▸ GIVEN PASSAGE:
-- Start --
出典:https://www.omneky.com/

Omnekyは深層学習を利用し、ユーザーごとにパーソナライズされた広告を大量に生成するプラットフォームです。

ChatGPTとのAPI連携によって、テキストベースで誰でも簡単に美しい広告を生成できるサービス「Creative Assistant」を開始。

AIとの会話によって広告コンテンツが手軽に作成できるようになったのです。

細かいビジュアルから全体の雰囲気、使用する画像やビデオの選定を入力するだけで、OmnekyのAIが自動で広告を生成します。

広告を作る作業は専門知識を必要としますが、ChatGPTとOmnekyという2つのAI技術を組み合わせることで、誰でも簡単に美しい広告の作成が可能となったのです。

Manual Force

出典:https://manualforce.jp/

Manual ForceはWebブラウザ上での操作を自動で記録して、その内容をマニュアル化したり、シェアしたりできるサービスです。

ChatGPTとAPI連携したことで、作成したマニュアルのタイトル、さらには説明文についても自動で生成することが可能となりました。

「AIサジェスト」と呼ばれるサービスによって、これまで人間によって対応していた作業が大幅に簡略化されます。

このサービスはGoogle Chromeの拡張機能として提供されているため、インストールすれば誰でも利用が可能。

マニュアル作りの工数を大幅に削減できるでしょう。

Parame

出典:https://parame.jp/

Parame株式会社は、「Parame Recruit」と呼ばれるサービスを提供しています。
-- End --
▸ DATA EXTRACT:
-- Start --
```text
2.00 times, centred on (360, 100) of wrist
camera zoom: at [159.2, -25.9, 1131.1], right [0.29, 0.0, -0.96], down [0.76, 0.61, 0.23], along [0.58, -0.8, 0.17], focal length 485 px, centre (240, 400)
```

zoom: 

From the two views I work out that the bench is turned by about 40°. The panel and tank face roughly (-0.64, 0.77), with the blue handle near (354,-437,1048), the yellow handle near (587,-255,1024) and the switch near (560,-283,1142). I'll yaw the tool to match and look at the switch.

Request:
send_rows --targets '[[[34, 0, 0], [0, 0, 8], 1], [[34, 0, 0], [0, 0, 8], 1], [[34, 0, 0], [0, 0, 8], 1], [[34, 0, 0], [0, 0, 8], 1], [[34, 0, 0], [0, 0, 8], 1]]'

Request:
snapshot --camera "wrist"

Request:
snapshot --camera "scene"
-- End --
-- Start --
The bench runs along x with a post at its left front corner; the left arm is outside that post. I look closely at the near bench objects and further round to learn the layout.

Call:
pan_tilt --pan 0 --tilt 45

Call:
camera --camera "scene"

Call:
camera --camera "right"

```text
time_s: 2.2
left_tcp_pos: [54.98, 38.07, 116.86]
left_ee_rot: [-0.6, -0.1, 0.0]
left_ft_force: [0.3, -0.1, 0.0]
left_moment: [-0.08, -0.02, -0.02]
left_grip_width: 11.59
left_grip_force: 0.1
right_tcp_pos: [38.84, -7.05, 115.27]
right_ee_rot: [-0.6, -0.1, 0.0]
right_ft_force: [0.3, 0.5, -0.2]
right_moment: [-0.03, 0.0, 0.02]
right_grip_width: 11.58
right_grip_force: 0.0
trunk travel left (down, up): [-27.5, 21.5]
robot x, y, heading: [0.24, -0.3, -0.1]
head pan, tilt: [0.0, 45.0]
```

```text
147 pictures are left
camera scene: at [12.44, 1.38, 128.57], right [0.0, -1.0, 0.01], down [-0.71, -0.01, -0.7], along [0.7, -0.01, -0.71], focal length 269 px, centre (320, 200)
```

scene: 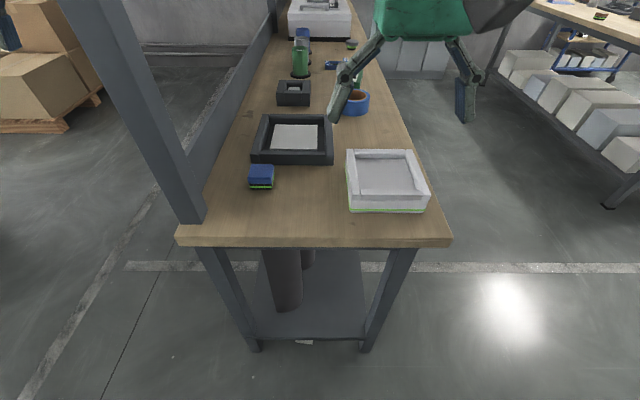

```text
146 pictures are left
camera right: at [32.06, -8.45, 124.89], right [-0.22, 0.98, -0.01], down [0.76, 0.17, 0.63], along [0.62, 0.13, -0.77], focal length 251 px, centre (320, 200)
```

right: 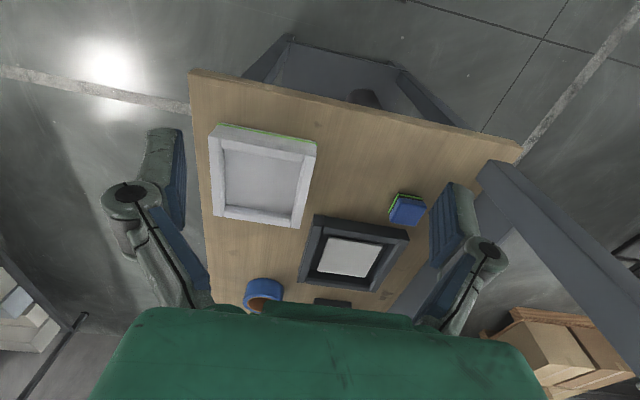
-- End --
-- Start --
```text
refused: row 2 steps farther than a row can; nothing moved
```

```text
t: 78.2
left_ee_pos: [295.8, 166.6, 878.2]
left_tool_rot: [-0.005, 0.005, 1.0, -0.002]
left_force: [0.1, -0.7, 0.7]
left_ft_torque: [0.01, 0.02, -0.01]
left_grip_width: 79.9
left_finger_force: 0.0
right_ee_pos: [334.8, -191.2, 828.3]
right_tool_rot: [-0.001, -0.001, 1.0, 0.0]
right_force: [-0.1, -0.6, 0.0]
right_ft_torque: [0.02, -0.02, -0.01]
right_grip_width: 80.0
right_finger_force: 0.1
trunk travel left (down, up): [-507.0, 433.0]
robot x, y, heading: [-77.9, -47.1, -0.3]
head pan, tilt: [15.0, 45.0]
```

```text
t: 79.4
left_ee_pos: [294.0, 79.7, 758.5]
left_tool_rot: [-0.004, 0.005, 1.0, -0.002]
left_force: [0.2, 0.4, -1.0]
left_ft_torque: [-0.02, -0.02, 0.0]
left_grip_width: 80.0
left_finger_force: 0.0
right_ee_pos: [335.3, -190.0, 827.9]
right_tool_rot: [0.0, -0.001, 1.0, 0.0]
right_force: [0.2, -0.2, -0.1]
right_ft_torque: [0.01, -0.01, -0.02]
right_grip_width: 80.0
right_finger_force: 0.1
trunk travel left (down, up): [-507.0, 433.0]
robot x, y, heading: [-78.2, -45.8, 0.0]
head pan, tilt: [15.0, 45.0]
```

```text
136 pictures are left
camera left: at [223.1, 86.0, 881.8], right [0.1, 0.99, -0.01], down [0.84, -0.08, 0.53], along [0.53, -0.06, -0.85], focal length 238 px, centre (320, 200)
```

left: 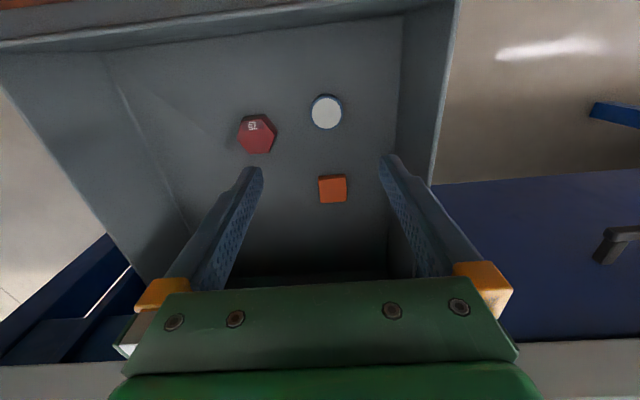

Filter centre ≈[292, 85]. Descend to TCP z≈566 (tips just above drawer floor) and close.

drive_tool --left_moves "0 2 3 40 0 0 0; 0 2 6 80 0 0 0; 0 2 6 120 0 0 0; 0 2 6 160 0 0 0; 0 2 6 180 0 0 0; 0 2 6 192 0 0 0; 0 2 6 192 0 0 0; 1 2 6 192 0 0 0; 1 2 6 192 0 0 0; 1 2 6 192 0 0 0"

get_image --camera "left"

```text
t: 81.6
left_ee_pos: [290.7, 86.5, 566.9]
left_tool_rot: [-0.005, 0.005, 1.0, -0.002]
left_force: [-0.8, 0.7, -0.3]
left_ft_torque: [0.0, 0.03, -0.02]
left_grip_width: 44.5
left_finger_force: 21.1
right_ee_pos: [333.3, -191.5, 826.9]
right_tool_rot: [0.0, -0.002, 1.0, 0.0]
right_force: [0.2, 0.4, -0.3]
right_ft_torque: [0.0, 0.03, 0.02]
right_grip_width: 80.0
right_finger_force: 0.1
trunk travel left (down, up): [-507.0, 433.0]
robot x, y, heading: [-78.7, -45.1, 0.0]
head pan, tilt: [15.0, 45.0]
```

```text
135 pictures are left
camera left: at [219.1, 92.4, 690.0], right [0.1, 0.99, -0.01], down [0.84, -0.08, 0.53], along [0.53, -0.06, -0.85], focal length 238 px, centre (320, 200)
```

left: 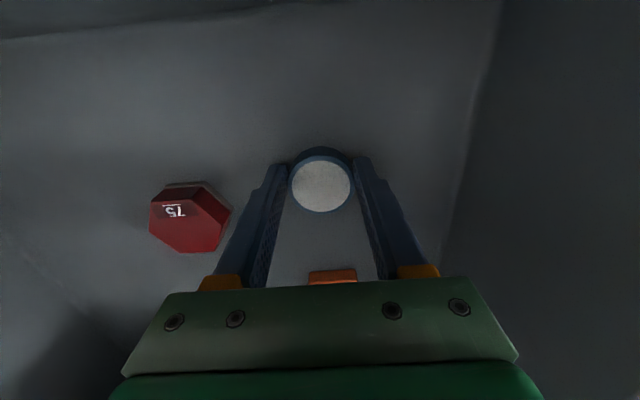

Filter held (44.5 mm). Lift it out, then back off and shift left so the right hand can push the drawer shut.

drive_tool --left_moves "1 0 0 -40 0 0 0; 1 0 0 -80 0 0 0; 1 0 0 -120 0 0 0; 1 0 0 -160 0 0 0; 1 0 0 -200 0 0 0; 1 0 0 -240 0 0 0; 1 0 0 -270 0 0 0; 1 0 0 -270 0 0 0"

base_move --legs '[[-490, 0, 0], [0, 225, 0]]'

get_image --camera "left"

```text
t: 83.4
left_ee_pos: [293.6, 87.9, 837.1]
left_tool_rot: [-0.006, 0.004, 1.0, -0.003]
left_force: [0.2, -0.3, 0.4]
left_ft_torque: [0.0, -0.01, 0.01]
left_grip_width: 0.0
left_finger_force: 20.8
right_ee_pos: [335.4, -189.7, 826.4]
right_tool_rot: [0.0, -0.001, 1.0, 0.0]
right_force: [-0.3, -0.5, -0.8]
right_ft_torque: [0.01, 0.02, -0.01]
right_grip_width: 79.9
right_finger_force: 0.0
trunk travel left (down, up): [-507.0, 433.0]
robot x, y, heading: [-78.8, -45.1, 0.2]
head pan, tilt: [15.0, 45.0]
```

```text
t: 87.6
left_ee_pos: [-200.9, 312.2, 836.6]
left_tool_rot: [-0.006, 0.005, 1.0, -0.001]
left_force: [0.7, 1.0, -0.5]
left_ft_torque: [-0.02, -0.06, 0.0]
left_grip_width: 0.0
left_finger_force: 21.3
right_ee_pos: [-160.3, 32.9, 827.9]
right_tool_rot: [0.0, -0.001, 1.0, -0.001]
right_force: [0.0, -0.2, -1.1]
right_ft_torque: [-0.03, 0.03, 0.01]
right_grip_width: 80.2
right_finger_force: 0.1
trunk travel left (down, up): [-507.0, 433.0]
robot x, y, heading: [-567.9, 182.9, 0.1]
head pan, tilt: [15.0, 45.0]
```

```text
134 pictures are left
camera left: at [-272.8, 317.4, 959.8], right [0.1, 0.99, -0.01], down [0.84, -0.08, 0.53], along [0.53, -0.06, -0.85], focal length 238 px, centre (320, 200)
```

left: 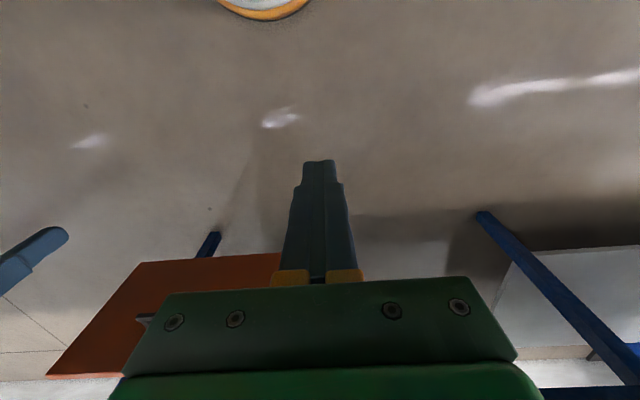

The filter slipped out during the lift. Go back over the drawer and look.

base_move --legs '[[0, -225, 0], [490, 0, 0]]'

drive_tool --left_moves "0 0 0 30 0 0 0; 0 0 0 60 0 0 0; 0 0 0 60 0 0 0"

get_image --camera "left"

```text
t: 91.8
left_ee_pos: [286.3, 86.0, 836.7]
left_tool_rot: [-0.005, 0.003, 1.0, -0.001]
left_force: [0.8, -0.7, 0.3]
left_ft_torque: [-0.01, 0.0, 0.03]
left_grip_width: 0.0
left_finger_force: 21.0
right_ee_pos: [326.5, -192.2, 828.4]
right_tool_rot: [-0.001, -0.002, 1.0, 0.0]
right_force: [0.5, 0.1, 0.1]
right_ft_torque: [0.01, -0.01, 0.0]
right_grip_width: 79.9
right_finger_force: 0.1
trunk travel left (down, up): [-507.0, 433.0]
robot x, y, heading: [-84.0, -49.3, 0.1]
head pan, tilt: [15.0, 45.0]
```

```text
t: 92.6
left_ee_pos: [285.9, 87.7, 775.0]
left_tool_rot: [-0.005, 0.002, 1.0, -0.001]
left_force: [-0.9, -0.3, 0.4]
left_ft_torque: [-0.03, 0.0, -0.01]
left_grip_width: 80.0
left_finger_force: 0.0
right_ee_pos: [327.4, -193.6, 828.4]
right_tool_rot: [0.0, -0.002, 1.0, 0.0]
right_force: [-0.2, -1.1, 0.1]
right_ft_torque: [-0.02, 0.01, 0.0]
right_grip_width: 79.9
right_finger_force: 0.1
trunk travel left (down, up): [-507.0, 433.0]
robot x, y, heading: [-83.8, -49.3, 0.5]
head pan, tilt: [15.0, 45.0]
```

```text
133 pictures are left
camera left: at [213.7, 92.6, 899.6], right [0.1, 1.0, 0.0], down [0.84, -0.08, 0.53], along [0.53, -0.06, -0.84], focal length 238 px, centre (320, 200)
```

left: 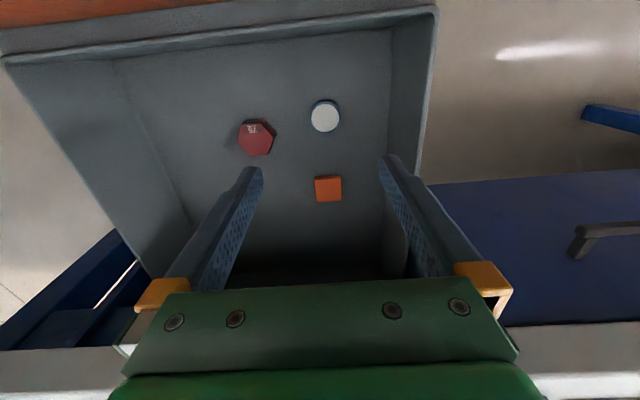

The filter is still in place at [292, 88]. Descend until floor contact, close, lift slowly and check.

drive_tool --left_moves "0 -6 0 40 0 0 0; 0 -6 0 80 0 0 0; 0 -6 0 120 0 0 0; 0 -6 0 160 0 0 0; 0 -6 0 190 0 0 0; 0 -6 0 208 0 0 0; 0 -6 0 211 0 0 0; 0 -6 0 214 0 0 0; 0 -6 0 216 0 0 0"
-- End --
▸ REQUIREMENT: Show the exact text of the given passage starting from "ChatGPTとのAPI連携" and stopping at the end of "の作成が可能となったのです。".

▸ RIGHT ANSWER:
ChatGPTとのAPI連携によって、テキストベースで誰でも簡単に美しい広告を生成できるサービス「Creative Assistant」を開始。

AIとの会話によって広告コンテンツが手軽に作成できるようになったのです。

細かいビジュアルから全体の雰囲気、使用する画像やビデオの選定を入力するだけで、OmnekyのAIが自動で広告を生成します。

広告を作る作業は専門知識を必要としますが、ChatGPTとOmnekyという2つのAI技術を組み合わせることで、誰でも簡単に美しい広告の作成が可能となったのです。